I was recently asked if I know how to force search engines to display the description meta tag in the search results rather than the section of the text that matched the customers query.
For Example, he elaborated, his meta description is "Buy Hot New PC Games". Elsewhere in the context of the page appears the text "pg game information", and someone has gone to Google and searched for "pg game information", they would prefer to have their site listed with their meta description "Buy Hot New PC Games" next to it.
I couldn't help but laugh. After all, Google and other search engines have spent years, and millions of dollars trying to get away from this very thing.
It used to be that all search engines used the meta descriptions. Go back and checkout WebCrawler in the earlier years, and you'll see website descriptions looked more like the link sales section of DP than any real search results.
Somewhere along the way, Google decided that given the freedom to provide their own website descriptions, website owners couldn't be trusted to provide a reliable description of what the website actually contained.

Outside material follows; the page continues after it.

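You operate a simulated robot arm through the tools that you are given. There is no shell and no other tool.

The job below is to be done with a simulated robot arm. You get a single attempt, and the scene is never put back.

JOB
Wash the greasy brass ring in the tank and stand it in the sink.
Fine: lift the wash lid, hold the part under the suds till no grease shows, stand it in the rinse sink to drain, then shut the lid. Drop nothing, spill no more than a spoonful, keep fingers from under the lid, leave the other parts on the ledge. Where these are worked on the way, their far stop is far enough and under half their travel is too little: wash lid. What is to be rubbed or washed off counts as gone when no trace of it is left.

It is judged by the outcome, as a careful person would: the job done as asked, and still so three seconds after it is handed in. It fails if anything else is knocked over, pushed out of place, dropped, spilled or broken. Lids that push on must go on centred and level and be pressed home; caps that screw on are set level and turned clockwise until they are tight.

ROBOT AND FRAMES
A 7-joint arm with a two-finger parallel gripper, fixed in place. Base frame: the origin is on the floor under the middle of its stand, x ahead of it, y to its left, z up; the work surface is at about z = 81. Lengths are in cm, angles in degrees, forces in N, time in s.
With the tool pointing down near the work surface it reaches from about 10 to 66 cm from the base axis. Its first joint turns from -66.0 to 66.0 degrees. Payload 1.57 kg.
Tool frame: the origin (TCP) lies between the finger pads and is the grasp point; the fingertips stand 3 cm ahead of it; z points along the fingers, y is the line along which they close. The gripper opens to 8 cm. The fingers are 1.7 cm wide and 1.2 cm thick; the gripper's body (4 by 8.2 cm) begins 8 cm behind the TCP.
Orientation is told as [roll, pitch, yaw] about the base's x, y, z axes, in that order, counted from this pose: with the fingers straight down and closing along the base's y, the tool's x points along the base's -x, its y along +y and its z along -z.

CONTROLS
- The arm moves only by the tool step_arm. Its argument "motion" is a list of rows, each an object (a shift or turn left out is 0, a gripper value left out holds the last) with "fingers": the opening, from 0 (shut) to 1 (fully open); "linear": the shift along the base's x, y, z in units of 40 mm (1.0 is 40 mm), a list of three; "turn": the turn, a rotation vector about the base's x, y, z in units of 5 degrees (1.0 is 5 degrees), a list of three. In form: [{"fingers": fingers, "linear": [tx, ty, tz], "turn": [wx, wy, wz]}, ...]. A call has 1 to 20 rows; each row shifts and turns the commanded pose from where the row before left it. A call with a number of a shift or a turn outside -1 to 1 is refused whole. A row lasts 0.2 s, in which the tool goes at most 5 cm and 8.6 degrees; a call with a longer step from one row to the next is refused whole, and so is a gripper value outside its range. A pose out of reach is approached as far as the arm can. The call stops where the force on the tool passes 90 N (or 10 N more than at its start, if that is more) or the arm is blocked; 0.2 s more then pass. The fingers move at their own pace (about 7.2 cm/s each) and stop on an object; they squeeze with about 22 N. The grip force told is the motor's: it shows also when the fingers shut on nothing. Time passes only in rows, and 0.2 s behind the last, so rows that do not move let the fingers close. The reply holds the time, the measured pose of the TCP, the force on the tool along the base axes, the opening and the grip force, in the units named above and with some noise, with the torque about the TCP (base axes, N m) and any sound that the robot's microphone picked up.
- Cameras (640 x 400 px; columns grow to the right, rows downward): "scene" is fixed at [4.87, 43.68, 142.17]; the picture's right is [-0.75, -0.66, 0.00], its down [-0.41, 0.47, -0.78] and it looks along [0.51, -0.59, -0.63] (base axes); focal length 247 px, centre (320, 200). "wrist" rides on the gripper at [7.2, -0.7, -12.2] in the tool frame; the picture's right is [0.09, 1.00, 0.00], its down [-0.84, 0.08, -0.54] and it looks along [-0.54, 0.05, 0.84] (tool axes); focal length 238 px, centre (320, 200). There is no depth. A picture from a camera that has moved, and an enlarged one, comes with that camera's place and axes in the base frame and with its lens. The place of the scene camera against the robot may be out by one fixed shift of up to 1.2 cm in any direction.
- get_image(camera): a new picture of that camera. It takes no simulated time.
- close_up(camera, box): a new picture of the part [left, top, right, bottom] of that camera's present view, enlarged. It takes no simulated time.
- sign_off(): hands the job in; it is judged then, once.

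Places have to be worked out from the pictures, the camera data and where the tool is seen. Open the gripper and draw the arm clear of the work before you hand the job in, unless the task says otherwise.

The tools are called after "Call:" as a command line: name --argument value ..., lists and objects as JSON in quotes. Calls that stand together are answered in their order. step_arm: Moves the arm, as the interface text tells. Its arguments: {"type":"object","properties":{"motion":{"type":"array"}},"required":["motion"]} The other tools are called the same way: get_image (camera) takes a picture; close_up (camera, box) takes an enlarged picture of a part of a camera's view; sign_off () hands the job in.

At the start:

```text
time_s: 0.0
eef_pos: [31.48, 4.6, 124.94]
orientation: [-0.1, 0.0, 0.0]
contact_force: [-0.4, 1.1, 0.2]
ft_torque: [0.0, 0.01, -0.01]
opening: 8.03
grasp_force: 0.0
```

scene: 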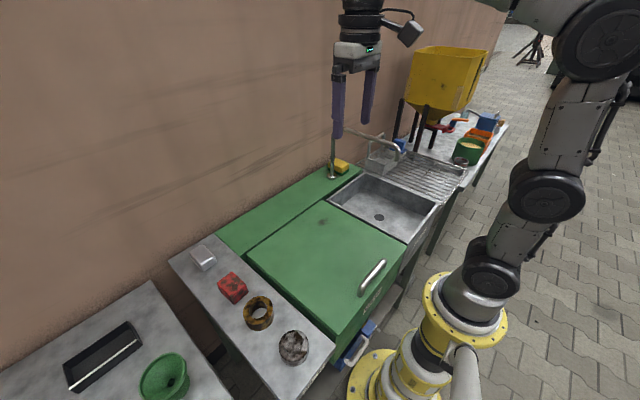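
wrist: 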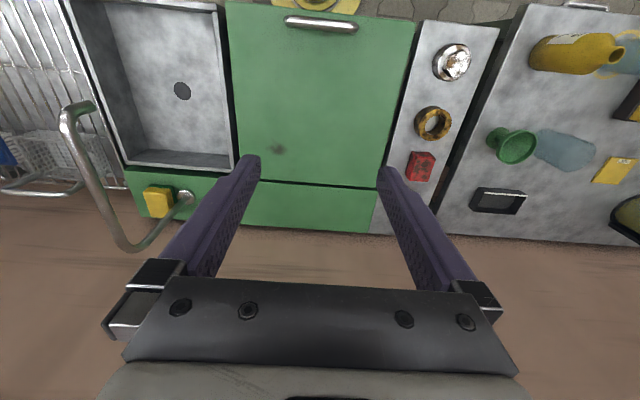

Search results would deteriorate into nothing more than spam filled, often deceitful, promotional slang phrases.
The bottom line is that Google, along with other successful modern day search engines are not worried about what you, the website owner, desired the search results to be. They are much more worried about what the searchers desired results are. A search engine's number one priority is giving the searcher content that most closely matches their search. They can't trust webmasters to provide that in the meta description, so they rely on, you know, your actual content.